Objective. In the material below, repeat only the lines from the one that holds "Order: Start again" through the final line, exactly as they stand. Give them as a Markdown table with the columns Place and Line content: a running number and the line, blank lines left out.

Dataset content.
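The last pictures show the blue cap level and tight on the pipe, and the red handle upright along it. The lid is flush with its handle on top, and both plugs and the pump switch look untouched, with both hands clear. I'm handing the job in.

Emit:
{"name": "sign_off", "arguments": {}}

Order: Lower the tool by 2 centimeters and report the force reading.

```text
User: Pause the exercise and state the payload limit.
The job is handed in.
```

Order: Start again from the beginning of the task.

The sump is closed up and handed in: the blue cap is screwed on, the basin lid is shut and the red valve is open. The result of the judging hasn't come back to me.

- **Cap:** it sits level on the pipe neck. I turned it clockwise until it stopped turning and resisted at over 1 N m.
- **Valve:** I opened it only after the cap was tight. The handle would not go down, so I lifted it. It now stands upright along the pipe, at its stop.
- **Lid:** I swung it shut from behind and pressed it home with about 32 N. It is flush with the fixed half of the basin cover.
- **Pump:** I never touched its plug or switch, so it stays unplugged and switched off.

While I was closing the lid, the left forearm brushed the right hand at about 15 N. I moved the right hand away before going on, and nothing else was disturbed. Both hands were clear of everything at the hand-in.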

Answer in full.
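| Place | Line content |
|---|---|
| 1 | Order: Start again from the beginning of the task. |
| 2 | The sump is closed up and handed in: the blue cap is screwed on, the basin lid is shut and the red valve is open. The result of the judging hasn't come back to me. |
| 3 | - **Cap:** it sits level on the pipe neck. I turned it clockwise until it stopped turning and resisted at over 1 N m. |
| 4 | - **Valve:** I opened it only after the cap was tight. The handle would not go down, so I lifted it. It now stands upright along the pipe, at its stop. |
| 5 | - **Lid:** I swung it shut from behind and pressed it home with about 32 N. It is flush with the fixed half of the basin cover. |
| 6 | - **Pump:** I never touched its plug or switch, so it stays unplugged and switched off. |
| 7 | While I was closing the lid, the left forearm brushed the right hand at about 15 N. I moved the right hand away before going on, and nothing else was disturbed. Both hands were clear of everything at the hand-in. |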